YOGYAKARTA, Suara Muhammadiyah – Saat ini, jamaah haji asal Indonesia mulai diberangkatkan. Proses pemberangkatannya dilepas secara simbolis oleh Menteri Agama beserta jajarannya. Merespons hal tersebut, Ketua Umum Pimpinan Pusat Muhammadiyah Prof Dr H Haedar Nashir, MSi menyampaikan selamat menunaikan ibadah haji seraya mendoakan agar pelaksanaannya dapat berjalan lancar, aman, dirahmati Allah SwT, dan meraih haji mabrur.

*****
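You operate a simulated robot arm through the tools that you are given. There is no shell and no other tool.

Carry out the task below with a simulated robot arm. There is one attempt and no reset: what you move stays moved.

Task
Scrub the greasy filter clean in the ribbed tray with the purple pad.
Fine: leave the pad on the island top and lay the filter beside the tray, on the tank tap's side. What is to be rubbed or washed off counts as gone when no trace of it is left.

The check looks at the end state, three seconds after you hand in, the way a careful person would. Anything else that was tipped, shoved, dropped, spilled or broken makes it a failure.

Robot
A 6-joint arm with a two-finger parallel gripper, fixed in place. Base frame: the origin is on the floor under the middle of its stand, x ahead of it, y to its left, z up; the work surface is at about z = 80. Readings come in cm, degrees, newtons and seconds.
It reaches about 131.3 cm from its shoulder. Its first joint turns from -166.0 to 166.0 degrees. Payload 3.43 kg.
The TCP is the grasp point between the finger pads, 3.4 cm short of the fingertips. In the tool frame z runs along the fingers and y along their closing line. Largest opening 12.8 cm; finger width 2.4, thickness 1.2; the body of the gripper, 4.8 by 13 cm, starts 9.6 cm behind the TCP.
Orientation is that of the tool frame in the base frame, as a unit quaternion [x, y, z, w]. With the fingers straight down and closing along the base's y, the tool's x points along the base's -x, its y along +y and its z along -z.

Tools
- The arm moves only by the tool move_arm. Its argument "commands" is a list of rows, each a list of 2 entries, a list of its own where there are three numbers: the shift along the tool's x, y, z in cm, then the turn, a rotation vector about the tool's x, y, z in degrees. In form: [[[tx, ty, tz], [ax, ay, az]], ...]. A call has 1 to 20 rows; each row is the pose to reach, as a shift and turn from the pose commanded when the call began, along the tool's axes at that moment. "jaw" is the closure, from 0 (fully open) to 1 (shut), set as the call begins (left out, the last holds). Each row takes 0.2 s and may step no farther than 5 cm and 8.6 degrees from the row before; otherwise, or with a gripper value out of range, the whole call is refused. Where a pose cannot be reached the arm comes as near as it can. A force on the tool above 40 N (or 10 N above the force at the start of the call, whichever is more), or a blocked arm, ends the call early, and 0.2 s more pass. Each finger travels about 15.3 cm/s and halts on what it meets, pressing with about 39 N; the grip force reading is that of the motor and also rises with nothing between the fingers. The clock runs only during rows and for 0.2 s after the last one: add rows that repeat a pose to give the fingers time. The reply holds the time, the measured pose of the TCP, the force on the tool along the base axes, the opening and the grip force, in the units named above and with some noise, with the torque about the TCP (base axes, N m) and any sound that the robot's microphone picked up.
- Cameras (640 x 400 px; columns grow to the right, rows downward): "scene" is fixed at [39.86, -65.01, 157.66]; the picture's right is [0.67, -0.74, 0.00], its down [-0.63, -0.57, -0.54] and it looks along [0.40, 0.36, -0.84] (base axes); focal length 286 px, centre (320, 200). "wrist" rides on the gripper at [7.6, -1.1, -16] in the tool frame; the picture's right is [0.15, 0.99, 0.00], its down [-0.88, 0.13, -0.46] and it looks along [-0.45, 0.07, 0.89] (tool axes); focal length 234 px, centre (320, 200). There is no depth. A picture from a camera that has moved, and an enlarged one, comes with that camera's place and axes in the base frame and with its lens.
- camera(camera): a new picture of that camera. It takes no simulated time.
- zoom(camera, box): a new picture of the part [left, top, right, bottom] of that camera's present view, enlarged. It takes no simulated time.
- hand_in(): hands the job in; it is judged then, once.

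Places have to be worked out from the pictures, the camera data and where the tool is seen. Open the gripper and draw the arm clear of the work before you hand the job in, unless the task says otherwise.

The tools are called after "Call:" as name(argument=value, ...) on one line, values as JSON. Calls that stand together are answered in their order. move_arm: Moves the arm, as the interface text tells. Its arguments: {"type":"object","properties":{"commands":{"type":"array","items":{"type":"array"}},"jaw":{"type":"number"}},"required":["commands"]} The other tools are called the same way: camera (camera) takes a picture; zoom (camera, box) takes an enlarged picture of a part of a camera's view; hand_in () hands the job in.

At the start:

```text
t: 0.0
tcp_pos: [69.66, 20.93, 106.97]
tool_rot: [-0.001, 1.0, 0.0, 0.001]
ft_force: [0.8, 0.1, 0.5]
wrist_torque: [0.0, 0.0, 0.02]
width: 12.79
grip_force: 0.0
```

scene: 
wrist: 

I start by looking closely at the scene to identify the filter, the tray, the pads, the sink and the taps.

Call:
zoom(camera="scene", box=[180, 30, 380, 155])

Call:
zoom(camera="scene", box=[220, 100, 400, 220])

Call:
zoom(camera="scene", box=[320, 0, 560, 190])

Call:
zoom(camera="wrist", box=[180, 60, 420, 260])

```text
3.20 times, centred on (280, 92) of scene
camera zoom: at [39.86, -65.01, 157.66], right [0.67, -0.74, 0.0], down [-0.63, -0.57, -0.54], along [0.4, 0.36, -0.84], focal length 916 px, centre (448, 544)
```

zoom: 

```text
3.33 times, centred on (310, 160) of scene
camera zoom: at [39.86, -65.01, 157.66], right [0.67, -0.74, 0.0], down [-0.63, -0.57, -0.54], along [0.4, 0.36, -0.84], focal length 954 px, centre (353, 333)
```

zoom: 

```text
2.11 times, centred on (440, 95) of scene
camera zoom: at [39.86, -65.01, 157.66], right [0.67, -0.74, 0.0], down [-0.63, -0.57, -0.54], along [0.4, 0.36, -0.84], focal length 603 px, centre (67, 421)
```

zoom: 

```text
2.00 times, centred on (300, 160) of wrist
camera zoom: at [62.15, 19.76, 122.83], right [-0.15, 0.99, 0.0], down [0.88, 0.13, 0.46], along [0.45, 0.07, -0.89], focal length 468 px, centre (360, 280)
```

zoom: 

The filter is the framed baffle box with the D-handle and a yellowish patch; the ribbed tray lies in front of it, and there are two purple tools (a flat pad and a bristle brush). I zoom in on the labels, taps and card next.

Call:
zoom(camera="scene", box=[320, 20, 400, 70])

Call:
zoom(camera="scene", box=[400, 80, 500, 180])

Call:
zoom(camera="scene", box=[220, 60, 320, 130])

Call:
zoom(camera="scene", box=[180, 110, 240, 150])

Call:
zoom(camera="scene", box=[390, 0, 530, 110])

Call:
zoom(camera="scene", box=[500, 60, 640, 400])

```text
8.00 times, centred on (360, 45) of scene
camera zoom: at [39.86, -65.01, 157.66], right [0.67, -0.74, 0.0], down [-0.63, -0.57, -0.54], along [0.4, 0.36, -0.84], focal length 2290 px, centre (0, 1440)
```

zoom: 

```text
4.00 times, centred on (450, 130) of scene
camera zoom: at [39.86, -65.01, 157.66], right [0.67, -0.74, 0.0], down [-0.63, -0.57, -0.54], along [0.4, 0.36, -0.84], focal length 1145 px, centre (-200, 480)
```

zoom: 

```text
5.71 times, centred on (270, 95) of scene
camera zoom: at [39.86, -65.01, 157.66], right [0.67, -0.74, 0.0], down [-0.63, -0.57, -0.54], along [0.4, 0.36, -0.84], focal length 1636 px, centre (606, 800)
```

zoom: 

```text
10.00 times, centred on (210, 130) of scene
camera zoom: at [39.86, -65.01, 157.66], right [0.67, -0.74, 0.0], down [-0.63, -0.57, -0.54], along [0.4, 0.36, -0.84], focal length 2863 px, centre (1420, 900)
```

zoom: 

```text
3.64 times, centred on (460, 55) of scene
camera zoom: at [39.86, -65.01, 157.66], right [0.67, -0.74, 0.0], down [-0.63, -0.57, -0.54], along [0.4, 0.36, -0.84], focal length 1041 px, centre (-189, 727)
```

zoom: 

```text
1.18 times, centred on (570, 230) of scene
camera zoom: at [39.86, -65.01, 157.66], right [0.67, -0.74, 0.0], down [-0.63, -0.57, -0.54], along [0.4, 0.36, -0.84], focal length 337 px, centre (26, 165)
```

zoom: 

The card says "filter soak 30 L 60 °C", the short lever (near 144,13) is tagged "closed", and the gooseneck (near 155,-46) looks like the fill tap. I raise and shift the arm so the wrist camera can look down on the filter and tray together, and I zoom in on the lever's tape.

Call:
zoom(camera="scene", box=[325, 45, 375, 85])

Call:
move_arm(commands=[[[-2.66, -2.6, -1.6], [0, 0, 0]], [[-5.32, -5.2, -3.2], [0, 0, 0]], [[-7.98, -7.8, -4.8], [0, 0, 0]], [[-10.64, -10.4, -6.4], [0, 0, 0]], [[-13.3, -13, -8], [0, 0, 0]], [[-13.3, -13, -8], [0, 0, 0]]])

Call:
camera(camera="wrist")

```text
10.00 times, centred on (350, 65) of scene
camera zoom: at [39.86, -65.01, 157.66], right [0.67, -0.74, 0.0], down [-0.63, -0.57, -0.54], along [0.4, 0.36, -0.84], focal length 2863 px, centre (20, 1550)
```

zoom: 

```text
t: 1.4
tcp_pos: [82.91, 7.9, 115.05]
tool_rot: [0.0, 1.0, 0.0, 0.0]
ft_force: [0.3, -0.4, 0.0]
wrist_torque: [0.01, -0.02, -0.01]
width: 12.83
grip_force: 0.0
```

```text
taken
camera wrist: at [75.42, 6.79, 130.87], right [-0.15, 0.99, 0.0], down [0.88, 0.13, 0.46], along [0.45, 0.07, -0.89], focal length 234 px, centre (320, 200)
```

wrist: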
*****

Haedar juga menyampaikan lima wejangan penting kepada jamaah haji Indonesia. Pertama, luruskan niat beribadah haji karena Allah. Haedar mengatakan bahwa melaksanakan ibadah haji itu sangat berat prosesnya, di mana istita’ah yang meliputi aspek kesehatan, termasuk fisik, mental, terukur dengan pemeriksaan medis, selain kesiapan ruhani.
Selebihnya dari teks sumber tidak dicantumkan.